> [Work instructions]
The listing beneath should be written out in full, exactly as shown.

> [Data shown]

╭──

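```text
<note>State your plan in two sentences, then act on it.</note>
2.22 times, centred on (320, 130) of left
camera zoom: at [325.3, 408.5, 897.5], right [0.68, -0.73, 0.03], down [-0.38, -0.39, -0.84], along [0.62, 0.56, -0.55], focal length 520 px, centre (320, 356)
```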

╰──

> [Result of this exercise]
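```text
<note>State your plan in two sentences, then act on it.</note>
2.22 times, centred on (320, 130) of left
camera zoom: at [325.3, 408.5, 897.5], right [0.68, -0.73, 0.03], down [-0.38, -0.39, -0.84], along [0.62, 0.56, -0.55], focal length 520 px, centre (320, 356)
```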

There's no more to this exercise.